◆ Challenge ◆
Every entry needs to be reproduced exactly. Return a JSON list in which every string is one line; blank lines are skipped.

— Begin Materials provided —

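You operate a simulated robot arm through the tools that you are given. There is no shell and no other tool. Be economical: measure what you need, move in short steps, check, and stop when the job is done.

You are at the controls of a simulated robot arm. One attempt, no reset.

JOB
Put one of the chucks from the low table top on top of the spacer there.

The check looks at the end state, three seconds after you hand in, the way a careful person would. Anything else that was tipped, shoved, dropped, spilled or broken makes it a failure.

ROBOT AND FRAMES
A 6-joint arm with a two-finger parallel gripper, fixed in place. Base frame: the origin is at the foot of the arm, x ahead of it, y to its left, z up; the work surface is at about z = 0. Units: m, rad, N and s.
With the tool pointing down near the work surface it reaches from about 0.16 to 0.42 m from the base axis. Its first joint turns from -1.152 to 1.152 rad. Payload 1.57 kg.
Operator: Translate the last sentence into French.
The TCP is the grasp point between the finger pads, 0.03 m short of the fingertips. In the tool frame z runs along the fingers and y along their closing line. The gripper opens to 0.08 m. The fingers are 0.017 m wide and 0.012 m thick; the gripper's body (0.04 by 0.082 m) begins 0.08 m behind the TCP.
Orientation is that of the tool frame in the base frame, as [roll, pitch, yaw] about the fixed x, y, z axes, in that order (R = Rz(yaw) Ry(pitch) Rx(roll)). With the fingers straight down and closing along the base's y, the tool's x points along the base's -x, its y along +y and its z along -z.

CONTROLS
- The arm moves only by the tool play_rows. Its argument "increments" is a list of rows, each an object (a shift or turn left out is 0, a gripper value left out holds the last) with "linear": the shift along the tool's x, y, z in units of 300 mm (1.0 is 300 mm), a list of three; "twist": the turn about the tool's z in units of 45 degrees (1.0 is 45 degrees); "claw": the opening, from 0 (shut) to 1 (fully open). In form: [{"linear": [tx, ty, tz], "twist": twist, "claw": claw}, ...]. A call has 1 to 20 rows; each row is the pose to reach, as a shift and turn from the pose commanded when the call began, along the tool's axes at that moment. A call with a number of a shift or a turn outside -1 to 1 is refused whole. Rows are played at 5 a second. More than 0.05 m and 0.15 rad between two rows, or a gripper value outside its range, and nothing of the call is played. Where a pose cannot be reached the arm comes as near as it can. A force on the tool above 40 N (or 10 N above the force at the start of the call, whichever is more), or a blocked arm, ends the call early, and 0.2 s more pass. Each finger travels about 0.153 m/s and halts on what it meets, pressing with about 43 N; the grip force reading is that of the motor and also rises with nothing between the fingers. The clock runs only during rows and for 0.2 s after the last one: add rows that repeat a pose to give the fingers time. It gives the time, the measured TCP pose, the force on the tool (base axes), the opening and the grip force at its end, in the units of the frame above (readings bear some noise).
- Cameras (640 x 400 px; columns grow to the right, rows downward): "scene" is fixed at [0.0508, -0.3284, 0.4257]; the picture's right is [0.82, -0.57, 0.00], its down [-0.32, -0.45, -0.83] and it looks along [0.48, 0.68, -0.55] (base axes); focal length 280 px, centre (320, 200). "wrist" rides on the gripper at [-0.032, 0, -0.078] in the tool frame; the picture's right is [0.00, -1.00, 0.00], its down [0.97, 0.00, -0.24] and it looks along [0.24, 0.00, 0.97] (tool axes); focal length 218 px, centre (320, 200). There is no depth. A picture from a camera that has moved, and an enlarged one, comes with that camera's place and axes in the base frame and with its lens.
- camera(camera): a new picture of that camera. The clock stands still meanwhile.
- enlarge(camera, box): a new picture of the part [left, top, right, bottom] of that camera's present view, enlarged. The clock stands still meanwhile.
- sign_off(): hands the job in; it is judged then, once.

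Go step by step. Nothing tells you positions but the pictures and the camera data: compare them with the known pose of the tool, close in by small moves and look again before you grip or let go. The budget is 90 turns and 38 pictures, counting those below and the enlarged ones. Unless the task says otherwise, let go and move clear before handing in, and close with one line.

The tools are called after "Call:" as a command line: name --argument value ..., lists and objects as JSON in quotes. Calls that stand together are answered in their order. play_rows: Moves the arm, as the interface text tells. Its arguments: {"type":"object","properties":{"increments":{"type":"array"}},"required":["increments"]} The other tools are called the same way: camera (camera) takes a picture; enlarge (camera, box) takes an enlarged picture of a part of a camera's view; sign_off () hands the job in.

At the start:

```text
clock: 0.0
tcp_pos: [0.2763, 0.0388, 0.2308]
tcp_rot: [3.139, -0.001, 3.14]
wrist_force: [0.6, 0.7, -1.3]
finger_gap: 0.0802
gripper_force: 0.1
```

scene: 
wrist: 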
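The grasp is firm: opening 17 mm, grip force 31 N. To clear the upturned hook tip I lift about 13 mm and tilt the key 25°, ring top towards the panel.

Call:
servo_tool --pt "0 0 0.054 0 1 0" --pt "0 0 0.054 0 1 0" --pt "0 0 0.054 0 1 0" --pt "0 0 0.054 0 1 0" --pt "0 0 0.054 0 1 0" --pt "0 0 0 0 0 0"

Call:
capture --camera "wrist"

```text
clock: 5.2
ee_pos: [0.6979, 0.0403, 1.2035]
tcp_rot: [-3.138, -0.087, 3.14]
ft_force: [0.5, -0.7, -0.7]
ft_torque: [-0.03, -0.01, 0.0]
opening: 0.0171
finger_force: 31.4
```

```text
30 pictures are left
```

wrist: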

— End Materials provided —

◆ Result for this task ◆
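[
  "You operate a simulated robot arm through the tools that you are given. There is no shell and no other tool. Be economical: measure what you need, move in short steps, check, and stop when the job is done.",
  "You are at the controls of a simulated robot arm. One attempt, no reset.",
  "JOB",
  "Put one of the chucks from the low table top on top of the spacer there.",
  "The check looks at the end state, three seconds after you hand in, the way a careful person would. Anything else that was tipped, shoved, dropped, spilled or broken makes it a failure.",
  "ROBOT AND FRAMES",
  "A 6-joint arm with a two-finger parallel gripper, fixed in place. Base frame: the origin is at the foot of the arm, x ahead of it, y to its left, z up; the work surface is at about z = 0. Units: m, rad, N and s.",
  "With the tool pointing down near the work surface it reaches from about 0.16 to 0.42 m from the base axis. Its first joint turns from -1.152 to 1.152 rad. Payload 1.57 kg.",
  "Operator: Translate the last sentence into French.",
  "The TCP is the grasp point between the finger pads, 0.03 m short of the fingertips. In the tool frame z runs along the fingers and y along their closing line. The gripper opens to 0.08 m. The fingers are 0.017 m wide and 0.012 m thick; the gripper's body (0.04 by 0.082 m) begins 0.08 m behind the TCP.",
  "Orientation is that of the tool frame in the base frame, as [roll, pitch, yaw] about the fixed x, y, z axes, in that order (R = Rz(yaw) Ry(pitch) Rx(roll)). With the fingers straight down and closing along the base's y, the tool's x points along the base's -x, its y along +y and its z along -z.",
  "CONTROLS",
  "- The arm moves only by the tool play_rows. Its argument \"increments\" is a list of rows, each an object (a shift or turn left out is 0, a gripper value left out holds the last) with \"linear\": the shift along the tool's x, y, z in units of 300 mm (1.0 is 300 mm), a list of three; \"twist\": the turn about the tool's z in units of 45 degrees (1.0 is 45 degrees); \"claw\": the opening, from 0 (shut) to 1 (fully open). In form: [{\"linear\": [tx, ty, tz], \"twist\": twist, \"claw\": claw}, ...]. A call has 1 to 20 rows; each row is the pose to reach, as a shift and turn from the pose commanded when the call began, along the tool's axes at that moment. A call with a number of a shift or a turn outside -1 to 1 is refused whole. Rows are played at 5 a second. More than 0.05 m and 0.15 rad between two rows, or a gripper value outside its range, and nothing of the call is played. Where a pose cannot be reached the arm comes as near as it can. A force on the tool above 40 N (or 10 N above the force at the start of the call, whichever is more), or a blocked arm, ends the call early, and 0.2 s more pass. Each finger travels about 0.153 m/s and halts on what it meets, pressing with about 43 N; the grip force reading is that of the motor and also rises with nothing between the fingers. The clock runs only during rows and for 0.2 s after the last one: add rows that repeat a pose to give the fingers time. It gives the time, the measured TCP pose, the force on the tool (base axes), the opening and the grip force at its end, in the units of the frame above (readings bear some noise).",
  "- Cameras (640 x 400 px; columns grow to the right, rows downward): \"scene\" is fixed at [0.0508, -0.3284, 0.4257]; the picture's right is [0.82, -0.57, 0.00], its down [-0.32, -0.45, -0.83] and it looks along [0.48, 0.68, -0.55] (base axes); focal length 280 px, centre (320, 200). \"wrist\" rides on the gripper at [-0.032, 0, -0.078] in the tool frame; the picture's right is [0.00, -1.00, 0.00], its down [0.97, 0.00, -0.24] and it looks along [0.24, 0.00, 0.97] (tool axes); focal length 218 px, centre (320, 200). There is no depth. A picture from a camera that has moved, and an enlarged one, comes with that camera's place and axes in the base frame and with its lens.",
  "- camera(camera): a new picture of that camera. The clock stands still meanwhile.",
  "- enlarge(camera, box): a new picture of the part [left, top, right, bottom] of that camera's present view, enlarged. The clock stands still meanwhile.",
  "- sign_off(): hands the job in; it is judged then, once.",
  "Go step by step. Nothing tells you positions but the pictures and the camera data: compare them with the known pose of the tool, close in by small moves and look again before you grip or let go. The budget is 90 turns and 38 pictures, counting those below and the enlarged ones. Unless the task says otherwise, let go and move clear before handing in, and close with one line.",
  "The tools are called after \"Call:\" as a command line: name --argument value ..., lists and objects as JSON in quotes. Calls that stand together are answered in their order. play_rows: Moves the arm, as the interface text tells. Its arguments: {\"type\":\"object\",\"properties\":{\"increments\":{\"type\":\"array\"}},\"required\":[\"increments\"]} The other tools are called the same way: camera (camera) takes a picture; enlarge (camera, box) takes an enlarged picture of a part of a camera's view; sign_off () hands the job in.",
  "At the start:",
  "```text",
  "clock: 0.0",
  "tcp_pos: [0.2763, 0.0388, 0.2308]",
  "tcp_rot: [3.139, -0.001, 3.14]",
  "wrist_force: [0.6, 0.7, -1.3]",
  "finger_gap: 0.0802",
  "gripper_force: 0.1",
  "```",
  "scene: ",
  "wrist: ",
  "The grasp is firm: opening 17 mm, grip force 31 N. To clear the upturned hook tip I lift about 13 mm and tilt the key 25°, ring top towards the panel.",
  "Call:",
  "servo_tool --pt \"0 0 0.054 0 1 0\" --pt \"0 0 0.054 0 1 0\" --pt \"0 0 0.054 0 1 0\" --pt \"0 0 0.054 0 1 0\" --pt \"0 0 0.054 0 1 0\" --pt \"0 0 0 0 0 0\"",
  "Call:",
  "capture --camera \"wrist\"",
  "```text",
  "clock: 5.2",
  "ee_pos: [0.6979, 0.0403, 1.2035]",
  "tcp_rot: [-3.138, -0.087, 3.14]",
  "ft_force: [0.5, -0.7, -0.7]",
  "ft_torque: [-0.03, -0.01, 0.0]",
  "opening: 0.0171",
  "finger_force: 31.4",
  "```",
  "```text",
  "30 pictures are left",
  "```",
  "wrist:"
]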